-- start Text shown --

Bitcoin's $63K break is not a crash — it is a verdict
Miners pivoting to AI cannot fund the pivot, retail is sidelined, and the chart keeps telling the truth nobody in the room wants to say out loud.

Bitcoin fell below $63,000 on 18 June 2026, according to a Polymarket flash update timestamped 15:50 UTC. The line gets quoted as if it were a shock. It is not a shock. It is the latest data point on a chart that has been telling the same story for most of the past year, and the price action is doing what price action does when a market stops believing in its own narrative — it stops making excuses for the bag-holders.
The thesis here is unfashionable and overdue: the four-year halving cycle no longer describes the marginal buyer of Bitcoin, the AI capital cycle has rewritten the cost of capital for the publicly listed miners, and the speculative layer that propped the asset up through 2024 has migrated, permanently, into graphics-processing units. What is left is a thinner, more honest market — and a far less forgiving one.

-- end Text shown --
-- start Collected data --

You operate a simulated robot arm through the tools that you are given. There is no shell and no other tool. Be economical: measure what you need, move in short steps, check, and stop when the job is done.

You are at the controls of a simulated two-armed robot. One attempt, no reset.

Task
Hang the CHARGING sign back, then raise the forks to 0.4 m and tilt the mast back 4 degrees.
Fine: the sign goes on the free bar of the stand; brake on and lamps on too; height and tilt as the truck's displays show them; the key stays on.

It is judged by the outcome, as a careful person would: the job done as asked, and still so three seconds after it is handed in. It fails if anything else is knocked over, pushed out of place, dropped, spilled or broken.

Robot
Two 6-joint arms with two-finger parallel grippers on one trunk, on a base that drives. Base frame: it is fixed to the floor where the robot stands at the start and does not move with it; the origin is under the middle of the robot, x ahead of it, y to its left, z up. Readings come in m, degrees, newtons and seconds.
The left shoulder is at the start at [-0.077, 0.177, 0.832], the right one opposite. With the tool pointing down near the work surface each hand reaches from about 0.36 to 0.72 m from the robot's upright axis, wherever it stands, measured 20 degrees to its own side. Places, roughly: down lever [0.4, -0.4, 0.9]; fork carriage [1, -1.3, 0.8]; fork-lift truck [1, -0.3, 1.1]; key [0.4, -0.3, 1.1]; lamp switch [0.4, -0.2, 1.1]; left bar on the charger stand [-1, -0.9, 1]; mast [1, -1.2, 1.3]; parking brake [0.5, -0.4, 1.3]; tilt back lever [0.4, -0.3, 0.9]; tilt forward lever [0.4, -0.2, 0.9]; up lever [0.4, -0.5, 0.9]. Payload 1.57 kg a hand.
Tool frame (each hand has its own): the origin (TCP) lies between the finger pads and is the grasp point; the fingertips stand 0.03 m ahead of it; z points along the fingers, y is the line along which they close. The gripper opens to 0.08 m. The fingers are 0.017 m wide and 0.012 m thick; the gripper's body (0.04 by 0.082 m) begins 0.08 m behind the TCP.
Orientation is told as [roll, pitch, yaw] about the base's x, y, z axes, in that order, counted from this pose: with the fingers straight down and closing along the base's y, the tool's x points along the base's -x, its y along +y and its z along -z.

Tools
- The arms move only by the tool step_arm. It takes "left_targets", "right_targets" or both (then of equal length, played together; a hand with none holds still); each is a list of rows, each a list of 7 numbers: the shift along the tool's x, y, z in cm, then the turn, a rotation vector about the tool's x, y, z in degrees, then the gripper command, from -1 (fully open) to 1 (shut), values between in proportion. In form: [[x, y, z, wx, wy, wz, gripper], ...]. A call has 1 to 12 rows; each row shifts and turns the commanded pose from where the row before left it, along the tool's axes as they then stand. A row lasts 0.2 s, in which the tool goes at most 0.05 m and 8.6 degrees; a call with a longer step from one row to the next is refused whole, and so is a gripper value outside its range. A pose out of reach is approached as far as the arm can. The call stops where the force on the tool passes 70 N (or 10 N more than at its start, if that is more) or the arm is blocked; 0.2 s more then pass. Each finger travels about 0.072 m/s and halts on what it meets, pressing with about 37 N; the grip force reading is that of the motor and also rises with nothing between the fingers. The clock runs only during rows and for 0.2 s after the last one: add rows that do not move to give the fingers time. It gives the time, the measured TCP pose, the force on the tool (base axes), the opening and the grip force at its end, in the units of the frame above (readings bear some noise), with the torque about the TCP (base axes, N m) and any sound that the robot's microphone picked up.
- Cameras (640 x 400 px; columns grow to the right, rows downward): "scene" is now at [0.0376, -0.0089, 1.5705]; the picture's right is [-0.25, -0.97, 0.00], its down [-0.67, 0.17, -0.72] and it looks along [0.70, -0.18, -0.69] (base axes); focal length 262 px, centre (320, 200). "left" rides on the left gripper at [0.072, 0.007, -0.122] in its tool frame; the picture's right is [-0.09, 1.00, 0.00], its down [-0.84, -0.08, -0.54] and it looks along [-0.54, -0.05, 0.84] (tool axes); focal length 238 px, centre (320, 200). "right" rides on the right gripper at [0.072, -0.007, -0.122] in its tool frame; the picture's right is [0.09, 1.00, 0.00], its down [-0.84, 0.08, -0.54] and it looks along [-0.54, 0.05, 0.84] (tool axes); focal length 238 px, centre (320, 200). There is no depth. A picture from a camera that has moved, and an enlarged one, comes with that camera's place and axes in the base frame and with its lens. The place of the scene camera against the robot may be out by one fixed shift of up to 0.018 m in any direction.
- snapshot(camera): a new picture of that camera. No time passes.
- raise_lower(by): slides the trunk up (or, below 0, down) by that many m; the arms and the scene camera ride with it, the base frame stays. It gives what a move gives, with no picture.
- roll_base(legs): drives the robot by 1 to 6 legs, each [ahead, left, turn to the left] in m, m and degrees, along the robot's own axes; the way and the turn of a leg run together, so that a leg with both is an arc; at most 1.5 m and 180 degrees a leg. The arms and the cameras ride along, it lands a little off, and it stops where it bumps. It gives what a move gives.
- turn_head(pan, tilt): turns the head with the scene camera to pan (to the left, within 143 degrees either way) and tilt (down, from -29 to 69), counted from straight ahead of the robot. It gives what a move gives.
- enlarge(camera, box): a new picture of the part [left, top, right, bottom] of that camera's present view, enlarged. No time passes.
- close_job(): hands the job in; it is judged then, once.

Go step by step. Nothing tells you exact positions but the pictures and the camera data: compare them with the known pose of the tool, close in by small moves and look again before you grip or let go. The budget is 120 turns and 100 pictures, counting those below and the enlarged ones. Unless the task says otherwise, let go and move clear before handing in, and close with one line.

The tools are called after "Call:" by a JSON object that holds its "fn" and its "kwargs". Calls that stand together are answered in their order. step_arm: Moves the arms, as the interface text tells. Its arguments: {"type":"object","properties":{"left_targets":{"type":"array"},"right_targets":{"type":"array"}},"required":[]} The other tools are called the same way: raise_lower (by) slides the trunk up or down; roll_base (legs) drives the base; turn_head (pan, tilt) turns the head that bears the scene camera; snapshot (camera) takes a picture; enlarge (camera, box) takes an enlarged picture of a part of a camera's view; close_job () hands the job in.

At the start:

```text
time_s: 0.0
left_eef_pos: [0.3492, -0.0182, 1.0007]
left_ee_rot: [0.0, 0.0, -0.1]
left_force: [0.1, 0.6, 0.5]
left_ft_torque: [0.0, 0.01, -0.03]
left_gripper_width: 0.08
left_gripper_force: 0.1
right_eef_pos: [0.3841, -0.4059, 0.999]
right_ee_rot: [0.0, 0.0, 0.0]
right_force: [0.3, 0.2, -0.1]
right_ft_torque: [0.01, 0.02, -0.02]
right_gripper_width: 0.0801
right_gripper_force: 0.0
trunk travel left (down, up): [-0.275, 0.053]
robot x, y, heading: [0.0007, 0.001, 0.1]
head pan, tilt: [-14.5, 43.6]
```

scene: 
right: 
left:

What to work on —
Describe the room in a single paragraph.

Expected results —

-- end Collected data --

What to work on —
- A) What does the text shown say from "Bitcoin fell below" through "less forgiving one."? Give the exact wording.
- B) Could you carry on with the text shown from where it ends?

Expected results —
- A)
Bitcoin fell below $63,000 on 18 June 2026, according to a Polymarket flash update timestamped 15:50 UTC. The line gets quoted as if it were a shock. It is not a shock. It is the latest data point on a chart that has been telling the same story for most of the past year, and the price action is doing what price action does when a market stops believing in its own narrative — it stops making excuses for the bag-holders.
The thesis here is unfashionable and overdue: the four-year halving cycle no longer describes the marginal buyer of Bitcoin, the AI capital cycle has rewritten the cost of capital for the publicly listed miners, and the speculative layer that propped the asset up through 2024 has migrated, permanently, into graphics-processing units. What is left is a thinner, more honest market — and a far less forgiving one.

- B)
The miners are not pivoting; they are leveraged
The cleanest evidence is in the capex. Cointelegraph's 18 June 2026 reporting put IREN's projected AI infrastructure funding gap at $21.1 billion, the largest of any publicly listed Bitcoin miner attempting the conversion. That figure deserves a second read. It is not the cost of buying more ASICs. It is the gap between what a mining company is plausibly worth as a power-and-landholder and what an AI-grade data-centre campus costs to build, fit out, and power under hyperscaler-grade service-level agreements. The company is being asked, in effect, to rebuild its entire balance sheet around a tenant class — the foundation-model labs and the neoclouds — that has its own ruthless procurement culture and that signs ten-year offtake agreements with the firms that already have balance sheets, not with the firms that need one.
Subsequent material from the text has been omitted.